Eurotrash by Christian Kracht (Translated by Daniel Bowles) (10/22/24)
Eurotrash by Christian Kracht (Translated by Daniel Bowles) (10/22/24)
A probing masterpiece-in-miniature of self-reflection and cultural reckoning.
From “the great German-language writer of his generation” (Joshua Cohen) comes the second novel of Kracht’s career narrated by an eponymous “Christian” (the first was his best-selling 1995 debut, Faserland). Eurotrash begins in Zurich, where Christian has arrived to care for his eighty-year-old mother after her discharge from a mental institution. Reckoning with his family’s dark history—his long-dead grandfather was intimately associated with and unapologetically supportive of the Nazis—and struggling to navigate the emotionally wrenching terrain of his relationship with his mother, Christian sets off on a road-trip with her.

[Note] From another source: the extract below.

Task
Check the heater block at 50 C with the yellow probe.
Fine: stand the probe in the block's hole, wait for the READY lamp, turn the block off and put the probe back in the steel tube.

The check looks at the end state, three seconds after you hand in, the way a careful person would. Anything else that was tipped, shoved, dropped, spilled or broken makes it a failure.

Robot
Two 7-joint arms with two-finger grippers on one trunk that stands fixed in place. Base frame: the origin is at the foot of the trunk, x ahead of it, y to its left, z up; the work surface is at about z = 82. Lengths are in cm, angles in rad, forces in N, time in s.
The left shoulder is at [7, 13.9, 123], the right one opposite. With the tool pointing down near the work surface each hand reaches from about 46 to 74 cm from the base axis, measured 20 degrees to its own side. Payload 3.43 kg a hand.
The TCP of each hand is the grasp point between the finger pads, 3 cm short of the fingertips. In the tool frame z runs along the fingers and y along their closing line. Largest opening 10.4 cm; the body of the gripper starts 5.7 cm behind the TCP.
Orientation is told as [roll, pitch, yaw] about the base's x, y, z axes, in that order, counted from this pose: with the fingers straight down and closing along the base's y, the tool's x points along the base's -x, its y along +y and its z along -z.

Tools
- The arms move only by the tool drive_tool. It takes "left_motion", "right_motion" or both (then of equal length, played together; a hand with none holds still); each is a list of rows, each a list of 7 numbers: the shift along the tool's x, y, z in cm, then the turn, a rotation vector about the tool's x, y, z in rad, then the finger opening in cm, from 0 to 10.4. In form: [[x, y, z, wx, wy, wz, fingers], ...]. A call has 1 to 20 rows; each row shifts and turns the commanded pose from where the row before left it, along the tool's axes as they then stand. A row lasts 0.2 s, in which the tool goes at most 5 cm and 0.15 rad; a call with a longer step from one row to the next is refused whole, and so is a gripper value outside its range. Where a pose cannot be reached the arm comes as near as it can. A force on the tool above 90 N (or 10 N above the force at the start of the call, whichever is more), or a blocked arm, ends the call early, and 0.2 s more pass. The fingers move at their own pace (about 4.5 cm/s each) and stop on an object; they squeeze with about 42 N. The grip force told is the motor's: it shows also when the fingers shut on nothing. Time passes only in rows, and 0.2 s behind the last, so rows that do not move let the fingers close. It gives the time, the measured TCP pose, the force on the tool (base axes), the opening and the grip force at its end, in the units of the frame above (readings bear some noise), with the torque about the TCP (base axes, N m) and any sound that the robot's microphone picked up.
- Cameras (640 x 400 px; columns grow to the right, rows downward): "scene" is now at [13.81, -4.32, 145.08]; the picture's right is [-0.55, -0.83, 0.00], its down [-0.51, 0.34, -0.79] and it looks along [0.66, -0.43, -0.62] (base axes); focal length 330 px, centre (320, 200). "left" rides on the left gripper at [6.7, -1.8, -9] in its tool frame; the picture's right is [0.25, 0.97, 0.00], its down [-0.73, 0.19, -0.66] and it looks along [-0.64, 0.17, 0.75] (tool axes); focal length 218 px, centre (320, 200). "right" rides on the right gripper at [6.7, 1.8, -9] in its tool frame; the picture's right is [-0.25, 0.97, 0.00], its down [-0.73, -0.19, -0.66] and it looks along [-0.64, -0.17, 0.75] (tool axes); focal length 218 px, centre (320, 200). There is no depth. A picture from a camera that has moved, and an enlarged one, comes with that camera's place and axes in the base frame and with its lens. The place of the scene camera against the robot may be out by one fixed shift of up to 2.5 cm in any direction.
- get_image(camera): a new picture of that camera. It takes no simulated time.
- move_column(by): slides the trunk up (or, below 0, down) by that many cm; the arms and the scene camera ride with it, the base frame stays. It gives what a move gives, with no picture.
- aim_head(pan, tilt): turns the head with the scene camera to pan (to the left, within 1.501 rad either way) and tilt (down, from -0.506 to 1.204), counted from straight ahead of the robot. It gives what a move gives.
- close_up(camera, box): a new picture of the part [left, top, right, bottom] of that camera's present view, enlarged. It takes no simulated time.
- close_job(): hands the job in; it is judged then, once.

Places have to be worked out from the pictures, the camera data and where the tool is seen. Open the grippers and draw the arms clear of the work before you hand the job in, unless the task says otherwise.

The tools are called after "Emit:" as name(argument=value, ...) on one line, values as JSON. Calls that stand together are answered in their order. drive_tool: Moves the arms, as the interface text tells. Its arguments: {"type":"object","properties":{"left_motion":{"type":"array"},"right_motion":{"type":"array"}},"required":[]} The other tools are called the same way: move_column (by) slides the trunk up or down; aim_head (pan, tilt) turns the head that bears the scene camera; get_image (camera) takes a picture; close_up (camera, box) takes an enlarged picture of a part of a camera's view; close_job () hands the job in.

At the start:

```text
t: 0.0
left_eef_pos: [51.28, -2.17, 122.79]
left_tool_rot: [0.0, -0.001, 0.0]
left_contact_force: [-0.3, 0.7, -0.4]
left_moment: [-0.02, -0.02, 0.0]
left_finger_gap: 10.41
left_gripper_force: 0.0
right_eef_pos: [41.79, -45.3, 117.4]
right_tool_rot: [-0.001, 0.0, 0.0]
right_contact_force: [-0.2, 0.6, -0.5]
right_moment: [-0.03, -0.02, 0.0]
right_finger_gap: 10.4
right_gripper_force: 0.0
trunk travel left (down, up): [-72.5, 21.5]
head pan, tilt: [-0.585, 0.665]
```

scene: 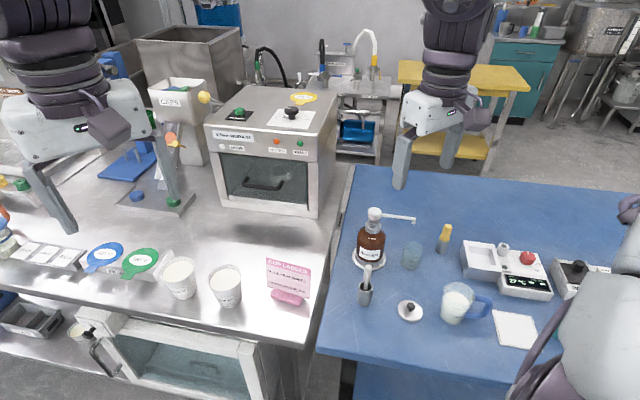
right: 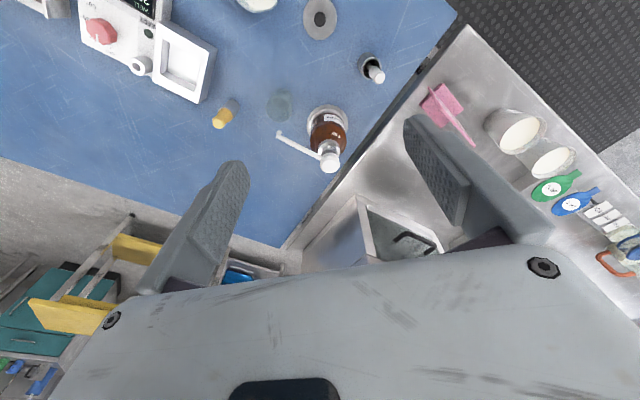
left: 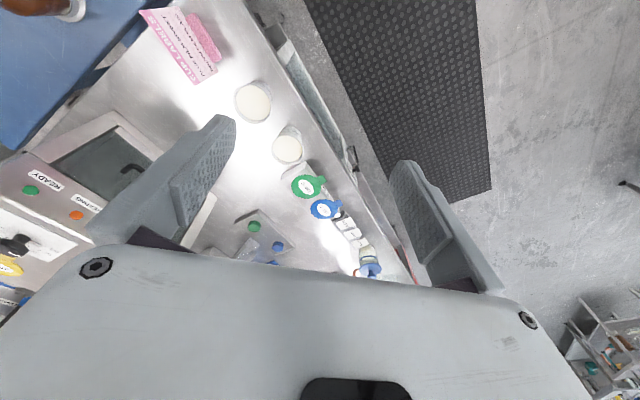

As they traverse Switzerland in a hired cab, mother and son attempt to give away her vast fortune, which they’re carrying in a large plastic bag, to random strangers. By turns disturbing, disorienting, hilarious, and poignant, Eurotrash tells an intensely personal and unsparingly critical story of contemporary culture; a story that shows us a writer at the pinnacle of his powers of insight and observation.